» **Exercise**:
Write out the whole page again, unchanged.

» **Dataset section**:
──────
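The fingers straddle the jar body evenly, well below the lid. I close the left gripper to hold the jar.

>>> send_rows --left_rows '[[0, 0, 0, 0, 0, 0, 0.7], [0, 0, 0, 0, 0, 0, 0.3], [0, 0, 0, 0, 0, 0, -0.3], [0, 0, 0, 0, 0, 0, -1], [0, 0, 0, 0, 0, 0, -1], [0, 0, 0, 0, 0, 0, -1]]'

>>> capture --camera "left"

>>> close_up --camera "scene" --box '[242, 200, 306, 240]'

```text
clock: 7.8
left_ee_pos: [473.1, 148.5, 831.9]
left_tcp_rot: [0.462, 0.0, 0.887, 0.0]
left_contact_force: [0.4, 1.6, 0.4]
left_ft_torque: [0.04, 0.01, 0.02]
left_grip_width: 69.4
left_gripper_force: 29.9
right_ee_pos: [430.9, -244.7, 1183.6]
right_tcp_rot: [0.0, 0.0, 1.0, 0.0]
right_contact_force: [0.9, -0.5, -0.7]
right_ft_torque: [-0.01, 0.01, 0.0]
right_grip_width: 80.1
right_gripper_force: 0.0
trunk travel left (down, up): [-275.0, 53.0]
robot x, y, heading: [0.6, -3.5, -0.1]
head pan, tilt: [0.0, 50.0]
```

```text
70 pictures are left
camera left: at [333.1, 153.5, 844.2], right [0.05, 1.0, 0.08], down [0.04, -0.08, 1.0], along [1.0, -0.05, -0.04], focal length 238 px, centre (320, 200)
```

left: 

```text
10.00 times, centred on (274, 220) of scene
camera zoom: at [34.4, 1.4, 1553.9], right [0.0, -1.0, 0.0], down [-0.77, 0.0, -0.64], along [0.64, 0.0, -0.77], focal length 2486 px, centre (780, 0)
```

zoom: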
──────
» **Page**:
Biogenesis of JC polyomavirus associated extracellular vesicles

Abstract

JC polyomavirus (JCPyV) is a small, non-enveloped virus that persists in the kidney in about half the adult population. In severely immune-compromised individuals JCPyV causes the neurodegenerative disease progressive multifocal leukoencephalopathy (PML) in the brain. JCPyV has been shown to infect cells by both direct and indirect mechanisms, the latter involving extracellular vesicle (EV) mediated infection. While direct mechanisms of infection are well studied indirect EV mediated mechanisms are poorly understood. Using a combination of chemical and genetic approaches we show that several overlapping intracellular pathways are responsible for the biogenesis of virus containing EV. Here we show that targeting neutral sphingomyelinase 2 (nSMase2) with the drug cambinol decreased the spread of JCPyV over several viral life cycles. Genetic depletion of nSMase2 by either shRNA or CRISPR/Cas9 reduced EV-mediated infection. Individual knockdown of seven ESCRT-related proteins including HGS, ALIX, TSG101, VPS25, VPS20, CHMP4A, and VPS4A did not significantly reduce JCPyV associated EV (JCPyV(+) EV) infectivity, whereas knockdown of the tetraspanins CD9 and CD81 or trafficking and/or secretory autophagy-related proteins RAB8A, RAB27A, and GRASP65 all significantly reduced the spread of JCPyV and decreased EV-mediated infection. These findings point to a role for exosomes and secretory autophagosomes in the biogenesis of JCPyV associated EVs with specific roles for nSMase2, CD9, CD81, RAB8A, RAB27A, and GRASP65 proteins.
──────
» **Task response**:
Biogenesis of JC polyomavirus associated extracellular vesicles

Abstract

JC polyomavirus (JCPyV) is a small, non-enveloped virus that persists in the kidney in about half the adult population. In severely immune-compromised individuals JCPyV causes the neurodegenerative disease progressive multifocal leukoencephalopathy (PML) in the brain. JCPyV has been shown to infect cells by both direct and indirect mechanisms, the latter involving extracellular vesicle (EV) mediated infection. While direct mechanisms of infection are well studied indirect EV mediated mechanisms are poorly understood. Using a combination of chemical and genetic approaches we show that several overlapping intracellular pathways are responsible for the biogenesis of virus containing EV. Here we show that targeting neutral sphingomyelinase 2 (nSMase2) with the drug cambinol decreased the spread of JCPyV over several viral life cycles. Genetic depletion of nSMase2 by either shRNA or CRISPR/Cas9 reduced EV-mediated infection. Individual knockdown of seven ESCRT-related proteins including HGS, ALIX, TSG101, VPS25, VPS20, CHMP4A, and VPS4A did not significantly reduce JCPyV associated EV (JCPyV(+) EV) infectivity, whereas knockdown of the tetraspanins CD9 and CD81 or trafficking and/or secretory autophagy-related proteins RAB8A, RAB27A, and GRASP65 all significantly reduced the spread of JCPyV and decreased EV-mediated infection. These findings point to a role for exosomes and secretory autophagosomes in the biogenesis of JCPyV associated EVs with specific roles for nSMase2, CD9, CD81, RAB8A, RAB27A, and GRASP65 proteins.